To the Obama administration, such legislation is unnecessary and dangerous. Mr. Lew testified before the Senate Finance Committee that currency is “the No. 1 topic” he raises in bilateral trade talks, and he insisted that diplomacy was working. China has eased on its manipulation, he said, letting the renminbi appreciate in recent years. Japan has not intervened in currency markets in some time.

“The challenge in the context of a trade agreement is how to address the issue in a way that helps and doesn’t hurt,” he said.

Would the Federal Reserve’s program of “quantitative easing” — basically printing money to keep interest rates low — be an actionable offense under a strict currency regime? asked Bruce Josten, a senior lobbyist at the U.S. Chamber of Commerce. What about large government spending programs financed by international borrowing?

“Treasury needs to figure out what kind of flexibility it needs to manage the economy,” said Tom Linebarger, chairman and chief executive of Cummins, the diesel engine giant, who is heading the trade push for the Business Roundtable, which includes dozens of chief executives from major corporations.

Lawmakers in both parties are not buying it. Mr. Schumer said he had advised the White House to embrace currency protection legislation now, either as part of the bill granting Mr.

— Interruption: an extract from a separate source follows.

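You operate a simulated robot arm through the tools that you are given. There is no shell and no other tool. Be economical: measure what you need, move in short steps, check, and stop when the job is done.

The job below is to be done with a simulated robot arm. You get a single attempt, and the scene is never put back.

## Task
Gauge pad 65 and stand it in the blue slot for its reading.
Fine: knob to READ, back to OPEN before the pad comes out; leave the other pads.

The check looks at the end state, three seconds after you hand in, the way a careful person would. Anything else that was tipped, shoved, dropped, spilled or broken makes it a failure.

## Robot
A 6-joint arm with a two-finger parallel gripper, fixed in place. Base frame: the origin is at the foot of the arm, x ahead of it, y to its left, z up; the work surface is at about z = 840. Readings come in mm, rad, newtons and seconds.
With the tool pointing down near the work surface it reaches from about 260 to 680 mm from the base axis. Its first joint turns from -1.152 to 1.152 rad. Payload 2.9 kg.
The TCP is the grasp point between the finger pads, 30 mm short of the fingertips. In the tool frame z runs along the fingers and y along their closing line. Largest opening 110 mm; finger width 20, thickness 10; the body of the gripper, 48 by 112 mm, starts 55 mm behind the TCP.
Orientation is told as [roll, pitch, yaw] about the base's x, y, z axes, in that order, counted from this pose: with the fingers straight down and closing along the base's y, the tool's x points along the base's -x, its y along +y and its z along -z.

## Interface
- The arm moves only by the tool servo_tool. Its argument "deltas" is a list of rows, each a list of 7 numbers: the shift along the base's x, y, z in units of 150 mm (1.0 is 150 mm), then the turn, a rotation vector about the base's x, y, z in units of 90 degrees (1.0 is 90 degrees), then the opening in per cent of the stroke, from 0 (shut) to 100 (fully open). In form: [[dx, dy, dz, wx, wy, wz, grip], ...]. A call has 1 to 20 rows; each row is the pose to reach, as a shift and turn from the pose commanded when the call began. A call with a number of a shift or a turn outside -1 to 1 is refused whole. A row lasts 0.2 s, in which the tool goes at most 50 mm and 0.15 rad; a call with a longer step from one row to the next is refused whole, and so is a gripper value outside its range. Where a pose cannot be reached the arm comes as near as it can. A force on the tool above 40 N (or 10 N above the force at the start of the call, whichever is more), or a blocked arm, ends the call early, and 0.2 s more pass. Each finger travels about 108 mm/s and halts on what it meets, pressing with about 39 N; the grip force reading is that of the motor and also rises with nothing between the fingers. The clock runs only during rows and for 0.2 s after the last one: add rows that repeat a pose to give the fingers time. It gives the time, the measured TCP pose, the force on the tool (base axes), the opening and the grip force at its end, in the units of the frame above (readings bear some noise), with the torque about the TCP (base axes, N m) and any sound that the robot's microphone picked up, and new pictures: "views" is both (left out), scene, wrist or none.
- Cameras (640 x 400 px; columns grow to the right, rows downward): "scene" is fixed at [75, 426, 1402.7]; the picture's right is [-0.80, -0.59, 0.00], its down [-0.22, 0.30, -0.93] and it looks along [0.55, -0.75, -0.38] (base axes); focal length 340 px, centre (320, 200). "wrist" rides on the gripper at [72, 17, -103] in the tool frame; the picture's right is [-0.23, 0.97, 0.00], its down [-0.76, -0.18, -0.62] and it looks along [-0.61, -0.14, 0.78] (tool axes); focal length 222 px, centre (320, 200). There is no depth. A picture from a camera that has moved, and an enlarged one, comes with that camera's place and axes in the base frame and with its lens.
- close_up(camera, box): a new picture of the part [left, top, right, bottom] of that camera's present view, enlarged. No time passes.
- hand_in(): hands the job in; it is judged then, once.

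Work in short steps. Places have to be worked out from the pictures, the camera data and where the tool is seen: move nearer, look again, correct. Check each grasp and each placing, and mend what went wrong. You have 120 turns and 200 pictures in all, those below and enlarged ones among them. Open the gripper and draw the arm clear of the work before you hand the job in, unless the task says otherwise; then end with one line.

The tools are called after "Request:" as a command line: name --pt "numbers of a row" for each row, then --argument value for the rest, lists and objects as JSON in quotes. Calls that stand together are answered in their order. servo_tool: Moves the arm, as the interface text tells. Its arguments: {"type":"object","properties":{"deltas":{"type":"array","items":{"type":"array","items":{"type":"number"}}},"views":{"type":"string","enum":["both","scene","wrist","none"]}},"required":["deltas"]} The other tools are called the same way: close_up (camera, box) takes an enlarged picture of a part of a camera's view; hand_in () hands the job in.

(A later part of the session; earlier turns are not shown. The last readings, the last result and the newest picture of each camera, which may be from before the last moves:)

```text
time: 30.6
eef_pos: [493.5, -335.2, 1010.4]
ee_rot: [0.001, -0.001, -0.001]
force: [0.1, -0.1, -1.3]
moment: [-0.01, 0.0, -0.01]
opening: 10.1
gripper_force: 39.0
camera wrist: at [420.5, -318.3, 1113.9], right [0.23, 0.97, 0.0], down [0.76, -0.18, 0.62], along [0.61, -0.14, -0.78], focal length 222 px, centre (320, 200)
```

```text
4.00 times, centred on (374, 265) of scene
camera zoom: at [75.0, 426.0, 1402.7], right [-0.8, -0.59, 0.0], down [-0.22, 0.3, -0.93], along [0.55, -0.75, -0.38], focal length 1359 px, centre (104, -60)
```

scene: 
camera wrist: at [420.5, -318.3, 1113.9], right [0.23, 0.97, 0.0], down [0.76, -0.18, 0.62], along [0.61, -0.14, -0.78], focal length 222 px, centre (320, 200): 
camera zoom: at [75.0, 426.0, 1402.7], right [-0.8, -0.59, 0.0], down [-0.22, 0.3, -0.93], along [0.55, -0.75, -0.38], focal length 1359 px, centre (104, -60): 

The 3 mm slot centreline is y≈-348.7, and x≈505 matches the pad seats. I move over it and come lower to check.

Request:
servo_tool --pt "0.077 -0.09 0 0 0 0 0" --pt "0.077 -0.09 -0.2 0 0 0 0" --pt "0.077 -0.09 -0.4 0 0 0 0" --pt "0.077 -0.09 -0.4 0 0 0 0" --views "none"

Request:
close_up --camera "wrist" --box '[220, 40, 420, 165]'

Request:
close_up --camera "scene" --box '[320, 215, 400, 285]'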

Obama trade promotion authority or as a stand-alone bill that would move with the Trans-Pacific Partnership. That way, the currency issue would subside before the partnership comes before Congress.

Mr. Schumer said Congress did not “have the votes” for a plain Trans-Pacific Partnership or for granting trade promotion authority.

“They actually might need it to happen,” he said.

Keith Bradsher contributed reporting from Hong Kong.